Brandon Vandenburg looks at the jury as Judge Wilkins reads the charges during his trial in January 2015 in Nashville, Tenn.

A Tennessee jury has found former Vanderbilt football player Brandon Vandenburg guilty of multiple counts of aggravated rape and aggravated sexual battery in a case that stems from the 2013 gang rape of a woman he had been dating.

The case gained national attention and sparked discussion about the prevalence of sexual assault on U.S. college campuses. That discussion has received new momentum recently following outrage over the six month sentence handed to Brock Turner, a former Stanford swimmer, for sexually assaulting an unconscious woman.

Vandenburg and another former player, Corey Batey, had been convicted in January 2015, as The Two-Way reported. But a judge declared a mistrial last June, after it emerged that one of the jurors had not disclosed that he had been raped. Batey was convicted again in April, The Associated Press reported. Two other defendants are awaiting trial.

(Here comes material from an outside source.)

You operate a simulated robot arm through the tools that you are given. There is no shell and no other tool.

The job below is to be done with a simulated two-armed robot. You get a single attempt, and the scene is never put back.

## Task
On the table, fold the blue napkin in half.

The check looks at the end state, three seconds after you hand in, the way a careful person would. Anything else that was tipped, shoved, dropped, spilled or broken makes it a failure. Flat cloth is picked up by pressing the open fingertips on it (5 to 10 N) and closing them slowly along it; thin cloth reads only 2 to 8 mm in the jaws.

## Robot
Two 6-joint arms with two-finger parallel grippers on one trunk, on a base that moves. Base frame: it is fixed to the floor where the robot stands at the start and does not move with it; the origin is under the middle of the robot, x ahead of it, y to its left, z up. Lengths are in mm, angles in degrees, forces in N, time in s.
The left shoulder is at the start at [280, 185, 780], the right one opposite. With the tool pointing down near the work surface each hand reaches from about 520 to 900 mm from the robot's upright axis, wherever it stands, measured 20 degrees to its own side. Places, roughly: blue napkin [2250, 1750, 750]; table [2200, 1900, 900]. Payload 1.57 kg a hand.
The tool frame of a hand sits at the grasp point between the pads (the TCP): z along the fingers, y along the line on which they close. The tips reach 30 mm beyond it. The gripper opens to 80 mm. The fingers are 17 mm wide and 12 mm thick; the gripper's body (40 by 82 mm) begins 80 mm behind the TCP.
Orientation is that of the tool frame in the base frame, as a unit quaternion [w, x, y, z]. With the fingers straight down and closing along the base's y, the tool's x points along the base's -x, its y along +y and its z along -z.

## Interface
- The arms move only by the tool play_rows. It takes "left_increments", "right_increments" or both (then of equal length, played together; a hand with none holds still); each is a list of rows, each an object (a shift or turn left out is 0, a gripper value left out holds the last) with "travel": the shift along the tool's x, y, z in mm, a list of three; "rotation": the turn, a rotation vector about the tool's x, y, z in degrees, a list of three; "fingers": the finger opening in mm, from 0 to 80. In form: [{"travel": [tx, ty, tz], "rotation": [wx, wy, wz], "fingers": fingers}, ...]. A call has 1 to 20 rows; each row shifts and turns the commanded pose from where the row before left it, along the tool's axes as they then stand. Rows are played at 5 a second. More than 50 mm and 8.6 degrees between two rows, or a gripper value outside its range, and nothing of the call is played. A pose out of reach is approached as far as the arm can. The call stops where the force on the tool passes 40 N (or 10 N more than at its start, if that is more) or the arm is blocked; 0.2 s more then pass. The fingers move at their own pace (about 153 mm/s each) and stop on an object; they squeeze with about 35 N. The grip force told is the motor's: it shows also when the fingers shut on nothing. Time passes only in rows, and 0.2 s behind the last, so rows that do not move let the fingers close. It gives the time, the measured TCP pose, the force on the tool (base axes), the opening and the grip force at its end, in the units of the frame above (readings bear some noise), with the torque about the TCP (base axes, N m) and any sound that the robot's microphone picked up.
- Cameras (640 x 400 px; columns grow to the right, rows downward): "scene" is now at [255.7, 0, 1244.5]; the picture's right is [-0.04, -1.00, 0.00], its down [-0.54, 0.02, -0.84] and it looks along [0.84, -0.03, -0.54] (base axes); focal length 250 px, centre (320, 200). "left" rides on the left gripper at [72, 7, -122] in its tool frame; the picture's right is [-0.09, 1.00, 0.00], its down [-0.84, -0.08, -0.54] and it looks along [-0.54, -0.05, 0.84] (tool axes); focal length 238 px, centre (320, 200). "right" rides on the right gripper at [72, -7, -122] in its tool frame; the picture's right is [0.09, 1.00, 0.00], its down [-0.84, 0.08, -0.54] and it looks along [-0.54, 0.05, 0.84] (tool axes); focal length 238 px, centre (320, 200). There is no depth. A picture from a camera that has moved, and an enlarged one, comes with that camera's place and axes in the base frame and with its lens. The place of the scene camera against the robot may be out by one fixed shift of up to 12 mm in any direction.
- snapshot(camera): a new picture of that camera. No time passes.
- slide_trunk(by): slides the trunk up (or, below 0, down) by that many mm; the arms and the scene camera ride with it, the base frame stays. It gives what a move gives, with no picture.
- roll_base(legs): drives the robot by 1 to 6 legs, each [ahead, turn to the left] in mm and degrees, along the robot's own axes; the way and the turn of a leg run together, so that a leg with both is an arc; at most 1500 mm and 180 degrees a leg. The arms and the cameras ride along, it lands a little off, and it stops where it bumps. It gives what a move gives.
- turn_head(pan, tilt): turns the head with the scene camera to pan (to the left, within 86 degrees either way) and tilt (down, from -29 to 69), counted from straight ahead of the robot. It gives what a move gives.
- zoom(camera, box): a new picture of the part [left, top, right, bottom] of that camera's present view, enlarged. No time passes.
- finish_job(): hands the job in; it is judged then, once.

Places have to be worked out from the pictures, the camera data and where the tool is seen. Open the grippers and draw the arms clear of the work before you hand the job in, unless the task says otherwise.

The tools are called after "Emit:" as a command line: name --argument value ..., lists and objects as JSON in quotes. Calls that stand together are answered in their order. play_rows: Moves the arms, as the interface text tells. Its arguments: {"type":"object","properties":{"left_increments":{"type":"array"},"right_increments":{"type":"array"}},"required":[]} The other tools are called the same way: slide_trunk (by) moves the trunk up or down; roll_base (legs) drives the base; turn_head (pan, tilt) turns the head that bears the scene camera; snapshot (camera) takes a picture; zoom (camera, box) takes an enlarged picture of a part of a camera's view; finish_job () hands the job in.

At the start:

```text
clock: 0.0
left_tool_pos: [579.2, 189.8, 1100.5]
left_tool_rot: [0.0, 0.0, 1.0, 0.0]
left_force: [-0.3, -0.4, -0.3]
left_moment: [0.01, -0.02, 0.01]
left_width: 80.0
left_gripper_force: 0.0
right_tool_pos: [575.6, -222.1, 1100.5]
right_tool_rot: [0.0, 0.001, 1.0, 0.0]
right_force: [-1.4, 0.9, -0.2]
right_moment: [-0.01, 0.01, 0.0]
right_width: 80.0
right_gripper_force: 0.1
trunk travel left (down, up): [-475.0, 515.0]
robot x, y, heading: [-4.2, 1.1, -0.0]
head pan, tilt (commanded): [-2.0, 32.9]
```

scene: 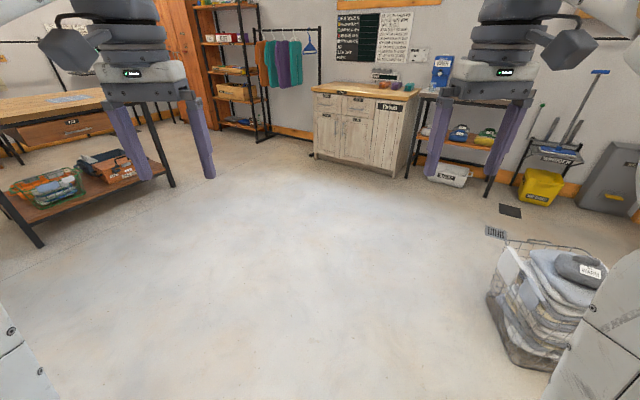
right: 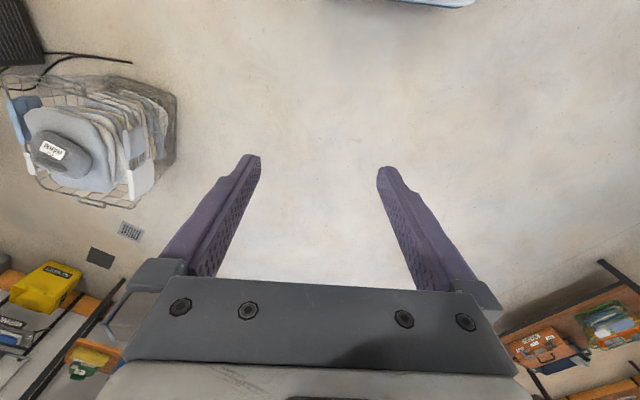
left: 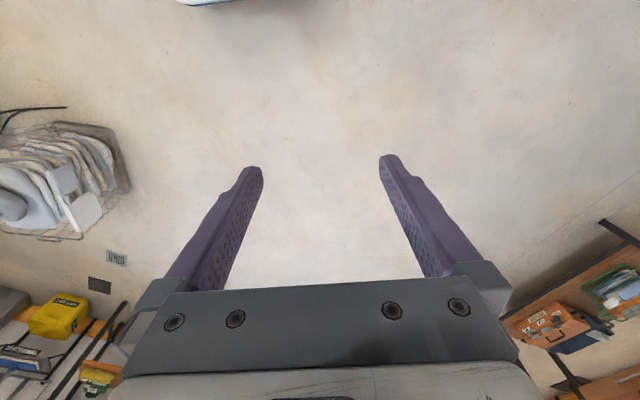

Jurors deliberated for about five hours on Saturday, as WPLN reporter Natasha Senjanovic tells our Newscast unit, and Vandenburg, 23, "showed no emotion as the verdict was delivered." Here's more from Senjanovic:

"Although prosecutors said he may not have physically committed rape, Vandenburg was accused of encouraging three of his former Vanderbilt teammates to do so, in his dorm room. And of taking pictures and video of the assault.

"The victim didn't even know she had been raped until police showed her that footage. Vandenburg now faces up to 25 years in prison."

And as The Tennessean reports, "the victim nodded in the courtroom as the verdicts against the man she once trusted were read one by one." It has taken nearly three years to reach this verdict. Sentencing is expected in July, Reuters reports.

"All of this doesn't happen very often," Assistant Attorney General Jan Norman told reporters after the verdict, the Tennessean reports. "It doesn't happen to a rape victim. The media scrutiny and having it in the headlines every single time there's a hearing and everything is streamed and people are commenting. She is one of the strongest people that I know. She has incredible courage. She is just an amazing, intelligent young woman."

Vandenburg's defense has argued that "he was drunk and should not be held responsible for what players he didn't even know did to the woman," the AP reports. On the other hand, the wire service says the prosecution has portrayed him "as a man who violated the female student's trust by plying her with alcohol and then encouraging teammates to sexually assault her."

In her closing arguments, the wire service reports, Norman said: "He served her up to three strangers - for whatever reason, it doesn't matter, is that he did it."

Vandenburg's lawyer Randall Reagan tells the Tennessean that "there would be an appeal."